--- Start ---

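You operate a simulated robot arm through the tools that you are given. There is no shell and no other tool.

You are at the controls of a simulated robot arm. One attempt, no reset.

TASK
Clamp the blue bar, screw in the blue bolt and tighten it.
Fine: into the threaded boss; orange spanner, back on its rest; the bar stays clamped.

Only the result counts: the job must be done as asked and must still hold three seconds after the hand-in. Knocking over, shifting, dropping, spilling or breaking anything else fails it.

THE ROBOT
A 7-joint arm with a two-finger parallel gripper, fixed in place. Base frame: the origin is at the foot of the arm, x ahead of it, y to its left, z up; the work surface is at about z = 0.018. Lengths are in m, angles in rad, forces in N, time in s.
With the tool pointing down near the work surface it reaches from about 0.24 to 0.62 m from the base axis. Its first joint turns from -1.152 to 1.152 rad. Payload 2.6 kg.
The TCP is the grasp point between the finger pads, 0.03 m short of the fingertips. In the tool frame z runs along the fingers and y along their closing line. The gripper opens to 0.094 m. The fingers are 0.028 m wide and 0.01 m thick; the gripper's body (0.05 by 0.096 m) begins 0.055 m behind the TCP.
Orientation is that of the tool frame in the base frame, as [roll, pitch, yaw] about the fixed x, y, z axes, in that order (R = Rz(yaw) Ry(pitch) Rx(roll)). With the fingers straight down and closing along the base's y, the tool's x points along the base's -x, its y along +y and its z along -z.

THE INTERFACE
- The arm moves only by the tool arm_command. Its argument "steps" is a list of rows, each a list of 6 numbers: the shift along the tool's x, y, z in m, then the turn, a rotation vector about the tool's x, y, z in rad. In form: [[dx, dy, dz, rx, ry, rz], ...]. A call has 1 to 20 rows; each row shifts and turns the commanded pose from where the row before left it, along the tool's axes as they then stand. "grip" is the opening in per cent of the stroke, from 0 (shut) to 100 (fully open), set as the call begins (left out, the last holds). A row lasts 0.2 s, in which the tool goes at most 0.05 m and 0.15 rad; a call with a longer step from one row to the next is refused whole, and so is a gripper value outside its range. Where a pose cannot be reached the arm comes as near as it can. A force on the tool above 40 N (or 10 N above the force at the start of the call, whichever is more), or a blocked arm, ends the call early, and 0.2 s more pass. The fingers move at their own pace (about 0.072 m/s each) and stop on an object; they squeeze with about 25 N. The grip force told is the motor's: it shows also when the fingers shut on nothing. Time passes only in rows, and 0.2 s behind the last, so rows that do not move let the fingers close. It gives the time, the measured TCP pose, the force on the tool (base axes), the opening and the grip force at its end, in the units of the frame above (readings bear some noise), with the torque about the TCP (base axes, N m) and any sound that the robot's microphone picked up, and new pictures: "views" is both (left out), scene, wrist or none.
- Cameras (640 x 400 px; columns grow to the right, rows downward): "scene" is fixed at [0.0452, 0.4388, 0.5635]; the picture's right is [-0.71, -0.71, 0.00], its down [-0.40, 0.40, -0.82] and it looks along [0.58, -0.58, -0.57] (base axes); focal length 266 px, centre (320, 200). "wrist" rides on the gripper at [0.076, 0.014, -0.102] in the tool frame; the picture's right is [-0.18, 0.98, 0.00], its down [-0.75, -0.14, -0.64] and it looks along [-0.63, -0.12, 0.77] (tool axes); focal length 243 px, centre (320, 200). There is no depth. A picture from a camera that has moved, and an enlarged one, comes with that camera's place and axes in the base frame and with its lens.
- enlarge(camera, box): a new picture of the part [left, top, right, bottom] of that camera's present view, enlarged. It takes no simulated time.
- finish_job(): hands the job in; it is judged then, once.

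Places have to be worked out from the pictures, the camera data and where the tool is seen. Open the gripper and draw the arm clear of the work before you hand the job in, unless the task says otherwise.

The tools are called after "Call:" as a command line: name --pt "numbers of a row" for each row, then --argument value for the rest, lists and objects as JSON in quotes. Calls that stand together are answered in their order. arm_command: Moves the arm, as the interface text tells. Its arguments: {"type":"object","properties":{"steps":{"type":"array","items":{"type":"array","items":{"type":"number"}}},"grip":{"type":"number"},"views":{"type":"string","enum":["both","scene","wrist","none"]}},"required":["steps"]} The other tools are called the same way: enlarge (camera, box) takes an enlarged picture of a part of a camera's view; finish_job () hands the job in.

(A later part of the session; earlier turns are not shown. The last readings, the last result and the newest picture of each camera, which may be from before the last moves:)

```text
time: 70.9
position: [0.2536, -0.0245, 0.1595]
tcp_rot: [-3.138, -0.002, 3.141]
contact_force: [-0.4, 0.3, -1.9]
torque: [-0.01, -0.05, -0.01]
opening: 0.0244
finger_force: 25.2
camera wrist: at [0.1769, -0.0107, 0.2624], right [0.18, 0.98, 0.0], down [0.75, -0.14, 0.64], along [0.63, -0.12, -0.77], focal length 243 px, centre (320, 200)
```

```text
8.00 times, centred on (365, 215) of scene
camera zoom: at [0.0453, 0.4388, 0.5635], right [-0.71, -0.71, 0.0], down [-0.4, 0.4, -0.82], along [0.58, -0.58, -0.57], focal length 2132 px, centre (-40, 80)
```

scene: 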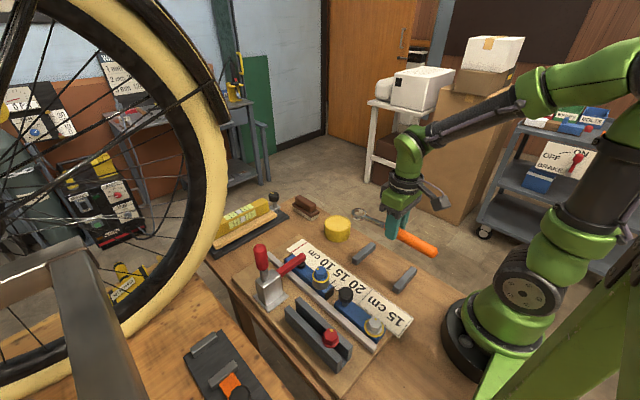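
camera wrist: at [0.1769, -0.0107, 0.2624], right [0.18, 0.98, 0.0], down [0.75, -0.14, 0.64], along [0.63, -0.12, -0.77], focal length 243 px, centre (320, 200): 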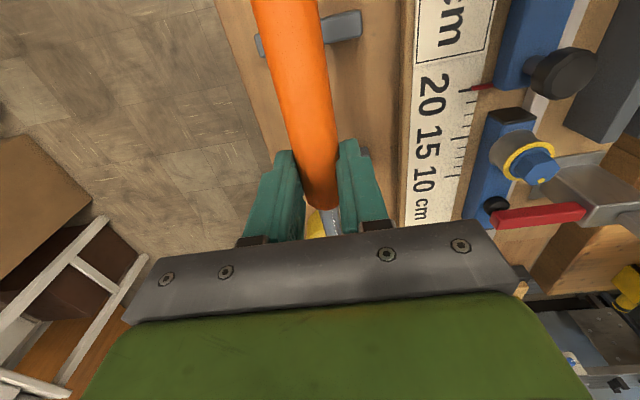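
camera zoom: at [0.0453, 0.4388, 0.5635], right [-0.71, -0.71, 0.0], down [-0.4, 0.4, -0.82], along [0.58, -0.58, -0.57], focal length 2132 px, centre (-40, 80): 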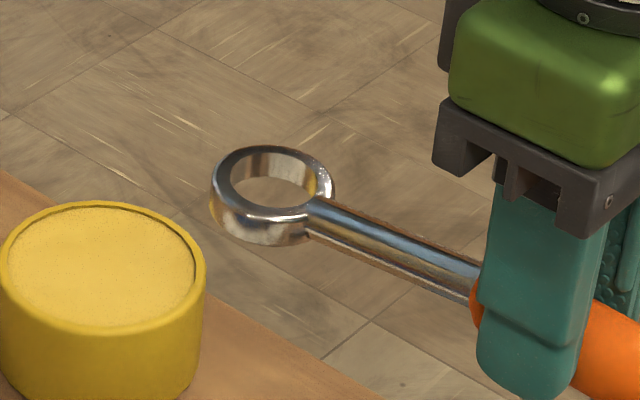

--- End ---

--- GIVEN INSTRUCTION ---
Look for lines containing the string "closing" and copy them all.

--- FINISHED EXERCISE ---
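The TCP is the grasp point between the finger pads, 0.03 m short of the fingertips. In the tool frame z runs along the fingers and y along their closing line. The gripper opens to 0.094 m. The fingers are 0.028 m wide and 0.01 m thick; the gripper's body (0.05 by 0.096 m) begins 0.055 m behind the TCP.
Orientation is that of the tool frame in the base frame, as [roll, pitch, yaw] about the fixed x, y, z axes, in that order (R = Rz(yaw) Ry(pitch) Rx(roll)). With the fingers straight down and closing along the base's y, the tool's x points along the base's -x, its y along +y and its z along -z.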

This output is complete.